Copyright 2018 by Gary L. Pullman
In Dodge City: Wyatt
Earp, Bat Masterson, and the Wickedest Town in the American West,
Tom Clavin provides an informative, intriguing, and amusing account
of law as it was practiced by two of its most famous representatives
during their jurisdiction's most lawless times.
The
humor, although unexpected, fits the occasions of its use and is
effective in fetching a smile, a chuckle, and an occasional belly
laugh.
Clavin's
humor is typically drawn from the characters and situations he
describes. Occasionally, a witticism is subject to a couple of
interpretations. For example, in writing of the outlaw Sam Bass's
family, Clavin observes, “When he was a young child, both his
parents died, perhaps from exhaustion after having ten children”
(167).

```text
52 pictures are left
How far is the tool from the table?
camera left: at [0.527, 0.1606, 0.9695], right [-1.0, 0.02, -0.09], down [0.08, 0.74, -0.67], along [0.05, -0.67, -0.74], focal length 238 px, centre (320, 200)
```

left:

Whether it was so much sex or the child rearing that followed
the brood's births depends on one's interpretation.
In
writing, earlier, of the dime novelist Edward Zane Carroll Judson,
who wrote authored 300 or more of these books under his pen name, Ned
Buntline, Clavin is at the top of his form, offering such wry remarks
as these (bold
added):
He
always referred to himself as “Colonel” because he was
photographed in Mathew Brady's studio wearing such a uniform, which
was as close to being an officer as he got (137).
He
was paid handsomely for giving lectures on temperance, often
delivering them while drunk (138).
He
had five children that he
knew about (138).
He
[Buffalo Bill Cody] met the author in Chicago and starred in a play
Buntline had written in only four hours (some
critics wondered what took so long)
. . . (138).
Clavin's
humor often results from his penchant for adding a descriptive phrase
that isn't strictly necessary, usually to the ends of his sentences,
as if they constitute an afterthought (see the bold
phrases in the examples above). In effect, the first parts of the
sentences act as the set-up, the second parts as the punchlines, or
“snappers,” as Mark Twain would have called them.
A
few other examples show that the device works well, despite
repetition, since the variety comes by way of the changing tipocs of
Clavin's wit (bold
added):
Both
[Colonel W. H. McCall and “a fellow named Wilson”] were drunk,
and they were taking turns trying to shoot a dog, seemingly
not concerned that they might also hit the yelping woman who owned
the dog (149).
Clavin's
account of the life and times of Wyatt and Bat exhibit other
techniques of humor as well.
In
one instance, the humor depends upon the reader's remembering some
intelligence about a certain Dirty Dave Rudabaugh that Clavin
delivers, as the set-up to his joke, several pages before the author
follows up with his punchline (bold
added):
He
earned the nickname naturally, by bathing infrequently and wearing
clothes that even by frontier standards were quite filthy (171).
.
. . Billy the Kid, Rudabaugh, and three others who had joined the
gang got away [from the gunfight that ensued a posse's arrival]. They
holed up in a cabin near Stinking
Springs, which had earned its name naturally, not thanks to Dirty
Dave (179).
The
gap between Clavin's set-up and punchline suggests that humor can be
delayed, if the reader or listener has a good memory for detail and
is attentive.
Occasionally,
Clavin allows the implications of his subjects' statements to effect
his humor. For example, in 1876, as deputy marshal of Dodge City,
Wyatt instituted three rules for his officers to follow, one of
which, despite its soundness, is made absurd by the self-serving
basis (bold
added):
.
. . Don't shoot to kill, because wounding a man usually disabled him
enough and he would
be worth more money that way
(134).
At least one of Clavin's humorous quips owes its effect
to a play on words (bold added):
[When president Hayes visited Dodge Cityin its heyday,
the stench of cowdung drove him back into his rfailroad car], leaving
Gnereal [William Tecumseh] Sherman and the [Kansas] governor to
soldier on as the speech continued (206).
Repeating selected quotations which are amusing in
themselves adds to Clavin's humorous presentation of facts (bold
added):
The only loaded gun was brandished by the [Dodge City
Cowboy Band] director, a man known as Professor Eastman, who used it
as a baton. When asked why a gun, eastman replied, “To kill the
first man who strikes a false note” (207).